## START

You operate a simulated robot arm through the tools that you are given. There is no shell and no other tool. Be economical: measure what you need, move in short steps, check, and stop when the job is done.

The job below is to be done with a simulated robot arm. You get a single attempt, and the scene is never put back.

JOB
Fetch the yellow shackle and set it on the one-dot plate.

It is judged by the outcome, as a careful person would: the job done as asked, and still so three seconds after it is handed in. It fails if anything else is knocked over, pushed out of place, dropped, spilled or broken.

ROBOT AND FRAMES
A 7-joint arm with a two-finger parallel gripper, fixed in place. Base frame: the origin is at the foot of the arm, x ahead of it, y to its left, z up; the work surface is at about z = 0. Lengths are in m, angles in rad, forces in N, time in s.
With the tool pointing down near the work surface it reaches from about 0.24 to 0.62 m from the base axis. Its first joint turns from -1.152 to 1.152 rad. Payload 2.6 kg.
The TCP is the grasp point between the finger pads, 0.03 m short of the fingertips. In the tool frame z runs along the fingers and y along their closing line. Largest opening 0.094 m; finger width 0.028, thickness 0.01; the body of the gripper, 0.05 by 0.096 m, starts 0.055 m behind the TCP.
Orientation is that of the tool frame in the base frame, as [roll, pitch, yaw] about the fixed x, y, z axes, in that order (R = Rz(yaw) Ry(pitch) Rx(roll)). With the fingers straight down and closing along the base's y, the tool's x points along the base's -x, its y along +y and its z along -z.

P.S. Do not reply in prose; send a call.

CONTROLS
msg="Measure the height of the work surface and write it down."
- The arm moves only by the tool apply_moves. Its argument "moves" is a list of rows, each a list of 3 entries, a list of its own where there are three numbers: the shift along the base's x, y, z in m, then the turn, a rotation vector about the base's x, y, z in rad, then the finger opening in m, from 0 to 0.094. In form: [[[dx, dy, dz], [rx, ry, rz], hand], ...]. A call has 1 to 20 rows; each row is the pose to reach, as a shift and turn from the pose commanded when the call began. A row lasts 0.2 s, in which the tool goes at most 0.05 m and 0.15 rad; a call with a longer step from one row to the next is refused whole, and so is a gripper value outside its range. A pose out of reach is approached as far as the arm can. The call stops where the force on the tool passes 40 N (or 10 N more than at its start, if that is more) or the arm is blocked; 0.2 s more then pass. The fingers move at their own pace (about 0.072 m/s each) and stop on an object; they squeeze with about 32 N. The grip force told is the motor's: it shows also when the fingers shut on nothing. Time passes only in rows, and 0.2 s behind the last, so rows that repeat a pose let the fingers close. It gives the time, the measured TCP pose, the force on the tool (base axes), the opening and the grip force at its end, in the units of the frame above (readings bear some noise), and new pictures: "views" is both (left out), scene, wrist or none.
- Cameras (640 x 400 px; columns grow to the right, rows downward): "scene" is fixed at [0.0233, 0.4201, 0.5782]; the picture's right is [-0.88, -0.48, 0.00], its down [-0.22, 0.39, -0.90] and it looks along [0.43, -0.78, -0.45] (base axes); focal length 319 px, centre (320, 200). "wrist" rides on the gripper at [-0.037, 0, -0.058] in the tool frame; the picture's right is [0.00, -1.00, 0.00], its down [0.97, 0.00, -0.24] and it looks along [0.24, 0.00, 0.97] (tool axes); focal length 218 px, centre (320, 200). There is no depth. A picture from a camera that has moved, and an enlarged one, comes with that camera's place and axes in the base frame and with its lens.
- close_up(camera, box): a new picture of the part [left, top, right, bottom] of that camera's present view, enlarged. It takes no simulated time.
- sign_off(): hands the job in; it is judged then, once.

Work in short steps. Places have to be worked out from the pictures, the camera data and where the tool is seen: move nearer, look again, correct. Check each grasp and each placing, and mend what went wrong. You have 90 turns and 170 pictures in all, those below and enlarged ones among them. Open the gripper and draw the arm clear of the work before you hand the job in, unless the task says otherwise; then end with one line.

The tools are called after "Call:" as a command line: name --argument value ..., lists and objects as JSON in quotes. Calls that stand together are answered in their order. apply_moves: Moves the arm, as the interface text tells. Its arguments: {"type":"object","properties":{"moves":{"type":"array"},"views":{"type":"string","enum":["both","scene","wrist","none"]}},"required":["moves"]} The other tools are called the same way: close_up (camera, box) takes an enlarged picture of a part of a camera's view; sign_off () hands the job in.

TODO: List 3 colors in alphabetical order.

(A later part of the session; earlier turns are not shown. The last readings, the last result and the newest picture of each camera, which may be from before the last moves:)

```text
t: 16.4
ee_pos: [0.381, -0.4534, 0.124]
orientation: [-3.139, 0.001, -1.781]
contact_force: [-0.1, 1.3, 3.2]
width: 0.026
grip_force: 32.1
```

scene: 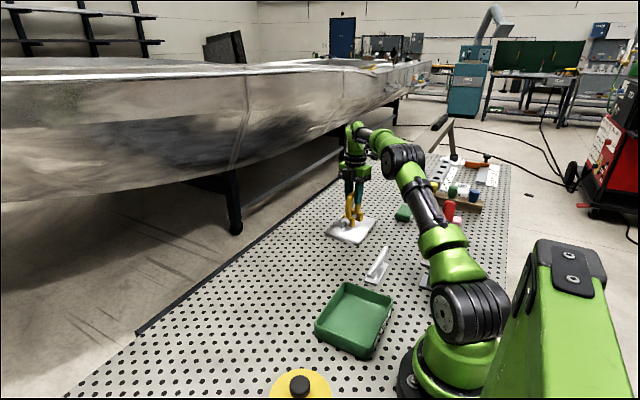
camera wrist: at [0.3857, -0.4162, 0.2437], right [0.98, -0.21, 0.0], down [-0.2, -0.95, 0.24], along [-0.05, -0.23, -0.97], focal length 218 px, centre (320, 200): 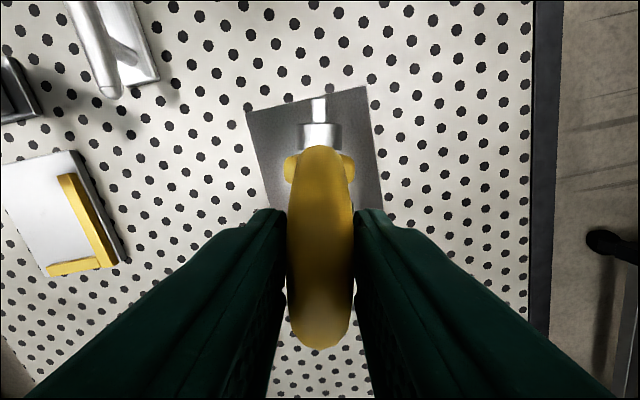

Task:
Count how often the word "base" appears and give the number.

## END

Extract provided:

## START

NEW YORK (GenomeWeb News) – The National Science Foundation plans to use $733 million of its $7.05 billion budget proposal for fiscal 2010 to fund its Directorate for Biological Sciences (BIO) programs, including initiatives that increase funds for research and education grants by 13 percent, for instrumentation and research resources by 6 percent, and funding for its Centers Programs by 18 percent.
The 2010 budget proposal seeks $590 million for research and education grants, $110 million for instrumentation and research resources, and $32.9 million for the Centers Programs.
Support through the NSF's BIO program provides 69 percent of federal funding for non-medical, basic research at academic institutions in life sciences, including environmental biology, according to NSF's estimates.
Climate research in BIO would receive $46 million in 2010, compared with no specific funding for such programs in 2009. These funds would go into three areas including climate and ecological modeling; fundamental research of biodiversity, carbon cycling, and ecological systems; and observation studies that will partner with the US Department of Agriculture.
Disciplinary Research and Division Research funds would go up $38 million to $512 million, which would be used to fund basic research in biology that yields insights for next-generation of nano-, bio-, and information technologies. These investments include support for integrative fundamental research in a wide range of biological areas.
The Research Resources and Centers programs would receive $142.5 million, up $20 million over last year, to continue efforts to "digitize and network US specimen-based research collections," that will include "a wealth of ancillary data such as DNA samples and environment/habitat information," according to NSF.
NSF also plans to use these funds to enhance support for research resources going to Advances in Biological Informatics and Instrument Development for Biological Research programs.
The National Ecological Observatory Network budget would increase $200,000 for a total of $13.5 million, and the Educational and Learning Activities program budget would be up $11.5 million for a total of $50.9 million.
NSF predicts that its 2010 BIO plan would involve 15,300 total people including 4,600 senior researchers; 1,800 other professionals; 1,600 postdoctorates; 3,200 graduate students; and 4,100 undergraduates.
The BIO budget for next year would support 1,500 new competitive awards, which is over 300 less than the estimate for 2009, although the 2009 numbers will include over 500 grants funded by the American Recovery and Reinvestment Act. NSF also expects the median and average annualized award sizes on three-year awards to increase by over $10,000 per award.

## END

Task:
Produce the text that comes next in the extract provided.

Answer to the task:
NSF's Molecular and Cellular Biosciences (MCB) funding would increase 6 percent to $128.8 million, around 33 percent of that would fund new research grants and around 67 percent would support continuing grants that were made in previous years.
MCB's priorities include projects related to the origin, organization, and properties of sub-cellular and cellular components, as well as macromolecular structures.
The 2010 request for MCB also includes support for projects aimed at understanding the "molecular underpinnings of complex living systems," according to NSF, and the Foundation will place an emphasis on integrating research and education by increasing the number of CAREER awards.
The NSF's Integrative Organismal Systems Division (IOS) would receive a $10.2 million bump under the 2010 plan to $221.8 million, with $180.4 million going to research and education grants and $41 million to instrumentation. Roughly 49 percent of the IOS Project Support budget and 31 percent of the Plant Genome Research Program budgets are available for new research grants.
The $117.6 million for the IOS program funding would give priority to projects that focus on research into how organisms survive in, adapt to, and transform their environments.
The $104.3 million for the Plant Genome program would emphasize genome-scale research that uses previous investments to understand potential applications in crop improvement and adaptation to global climate change, as well as the Basic Research to Enable Agricultural Development (BREAD) program, which aims to find solutions to agricultural problems in developing countries.
The Environmental Biology Division would receive an increase of over 11 percent, or a $13.5 million jump to $133.9 million. That budget includes support for projects in the areas of climate change and biodiversity, including using new genomics research resources. The budget also includes support for increases in CAREER awards and activities that integrate research and education.